◆ **Work to do**
Retype the complete listing exactly as it appears. Give them as a JSON list of strings, one for each line, with blank lines left out.

◆ **Data shown**
## begin
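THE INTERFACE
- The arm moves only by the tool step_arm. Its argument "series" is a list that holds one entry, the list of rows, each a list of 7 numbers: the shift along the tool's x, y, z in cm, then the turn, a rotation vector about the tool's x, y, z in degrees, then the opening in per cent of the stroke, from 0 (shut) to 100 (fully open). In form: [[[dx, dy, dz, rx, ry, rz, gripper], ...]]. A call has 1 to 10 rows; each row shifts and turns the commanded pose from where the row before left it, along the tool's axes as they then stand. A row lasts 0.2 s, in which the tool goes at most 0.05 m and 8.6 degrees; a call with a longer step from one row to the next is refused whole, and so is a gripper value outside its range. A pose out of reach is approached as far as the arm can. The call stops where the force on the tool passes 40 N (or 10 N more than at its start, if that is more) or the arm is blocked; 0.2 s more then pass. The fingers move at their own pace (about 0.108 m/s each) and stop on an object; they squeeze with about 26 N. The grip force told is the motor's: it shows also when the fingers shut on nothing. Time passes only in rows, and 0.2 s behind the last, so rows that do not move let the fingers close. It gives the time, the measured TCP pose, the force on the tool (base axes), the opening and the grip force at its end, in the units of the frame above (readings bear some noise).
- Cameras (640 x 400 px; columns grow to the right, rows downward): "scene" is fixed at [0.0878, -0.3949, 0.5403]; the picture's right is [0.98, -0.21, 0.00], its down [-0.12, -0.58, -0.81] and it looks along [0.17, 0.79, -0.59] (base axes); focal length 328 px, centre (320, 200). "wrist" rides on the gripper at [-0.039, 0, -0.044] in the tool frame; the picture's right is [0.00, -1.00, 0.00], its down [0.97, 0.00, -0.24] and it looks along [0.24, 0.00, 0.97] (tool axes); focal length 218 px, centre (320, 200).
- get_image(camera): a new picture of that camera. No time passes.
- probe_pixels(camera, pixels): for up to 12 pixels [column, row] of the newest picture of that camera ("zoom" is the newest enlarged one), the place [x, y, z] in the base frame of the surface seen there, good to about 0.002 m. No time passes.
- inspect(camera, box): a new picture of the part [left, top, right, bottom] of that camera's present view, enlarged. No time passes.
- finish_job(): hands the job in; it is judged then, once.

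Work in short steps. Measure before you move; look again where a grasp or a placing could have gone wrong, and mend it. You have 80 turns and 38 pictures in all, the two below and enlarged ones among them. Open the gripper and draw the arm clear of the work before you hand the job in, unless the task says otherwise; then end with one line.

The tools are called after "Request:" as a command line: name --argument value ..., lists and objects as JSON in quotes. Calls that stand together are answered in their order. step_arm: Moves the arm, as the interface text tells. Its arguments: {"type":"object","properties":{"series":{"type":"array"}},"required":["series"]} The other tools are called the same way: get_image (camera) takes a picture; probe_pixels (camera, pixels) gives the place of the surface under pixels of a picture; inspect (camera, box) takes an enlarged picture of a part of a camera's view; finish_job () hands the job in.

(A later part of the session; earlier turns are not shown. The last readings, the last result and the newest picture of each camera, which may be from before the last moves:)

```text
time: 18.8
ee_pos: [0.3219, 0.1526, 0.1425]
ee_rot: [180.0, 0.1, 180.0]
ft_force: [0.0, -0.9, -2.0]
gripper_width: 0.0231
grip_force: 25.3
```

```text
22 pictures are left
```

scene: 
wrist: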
## end
◆ **Result for this task**
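[
  "THE INTERFACE",
  "- The arm moves only by the tool step_arm. Its argument \"series\" is a list that holds one entry, the list of rows, each a list of 7 numbers: the shift along the tool's x, y, z in cm, then the turn, a rotation vector about the tool's x, y, z in degrees, then the opening in per cent of the stroke, from 0 (shut) to 100 (fully open). In form: [[[dx, dy, dz, rx, ry, rz, gripper], ...]]. A call has 1 to 10 rows; each row shifts and turns the commanded pose from where the row before left it, along the tool's axes as they then stand. A row lasts 0.2 s, in which the tool goes at most 0.05 m and 8.6 degrees; a call with a longer step from one row to the next is refused whole, and so is a gripper value outside its range. A pose out of reach is approached as far as the arm can. The call stops where the force on the tool passes 40 N (or 10 N more than at its start, if that is more) or the arm is blocked; 0.2 s more then pass. The fingers move at their own pace (about 0.108 m/s each) and stop on an object; they squeeze with about 26 N. The grip force told is the motor's: it shows also when the fingers shut on nothing. Time passes only in rows, and 0.2 s behind the last, so rows that do not move let the fingers close. It gives the time, the measured TCP pose, the force on the tool (base axes), the opening and the grip force at its end, in the units of the frame above (readings bear some noise).",
  "- Cameras (640 x 400 px; columns grow to the right, rows downward): \"scene\" is fixed at [0.0878, -0.3949, 0.5403]; the picture's right is [0.98, -0.21, 0.00], its down [-0.12, -0.58, -0.81] and it looks along [0.17, 0.79, -0.59] (base axes); focal length 328 px, centre (320, 200). \"wrist\" rides on the gripper at [-0.039, 0, -0.044] in the tool frame; the picture's right is [0.00, -1.00, 0.00], its down [0.97, 0.00, -0.24] and it looks along [0.24, 0.00, 0.97] (tool axes); focal length 218 px, centre (320, 200).",
  "- get_image(camera): a new picture of that camera. No time passes.",
  "- probe_pixels(camera, pixels): for up to 12 pixels [column, row] of the newest picture of that camera (\"zoom\" is the newest enlarged one), the place [x, y, z] in the base frame of the surface seen there, good to about 0.002 m. No time passes.",
  "- inspect(camera, box): a new picture of the part [left, top, right, bottom] of that camera's present view, enlarged. No time passes.",
  "- finish_job(): hands the job in; it is judged then, once.",
  "Work in short steps. Measure before you move; look again where a grasp or a placing could have gone wrong, and mend it. You have 80 turns and 38 pictures in all, the two below and enlarged ones among them. Open the gripper and draw the arm clear of the work before you hand the job in, unless the task says otherwise; then end with one line.",
  "The tools are called after \"Request:\" as a command line: name --argument value ..., lists and objects as JSON in quotes. Calls that stand together are answered in their order. step_arm: Moves the arm, as the interface text tells. Its arguments: {\"type\":\"object\",\"properties\":{\"series\":{\"type\":\"array\"}},\"required\":[\"series\"]} The other tools are called the same way: get_image (camera) takes a picture; probe_pixels (camera, pixels) gives the place of the surface under pixels of a picture; inspect (camera, box) takes an enlarged picture of a part of a camera's view; finish_job () hands the job in.",
  "(A later part of the session; earlier turns are not shown. The last readings, the last result and the newest picture of each camera, which may be from before the last moves:)",
  "```text",
  "time: 18.8",
  "ee_pos: [0.3219, 0.1526, 0.1425]",
  "ee_rot: [180.0, 0.1, 180.0]",
  "ft_force: [0.0, -0.9, -2.0]",
  "gripper_width: 0.0231",
  "grip_force: 25.3",
  "```",
  "```text",
  "22 pictures are left",
  "```",
  "scene: ",
  "wrist:"
]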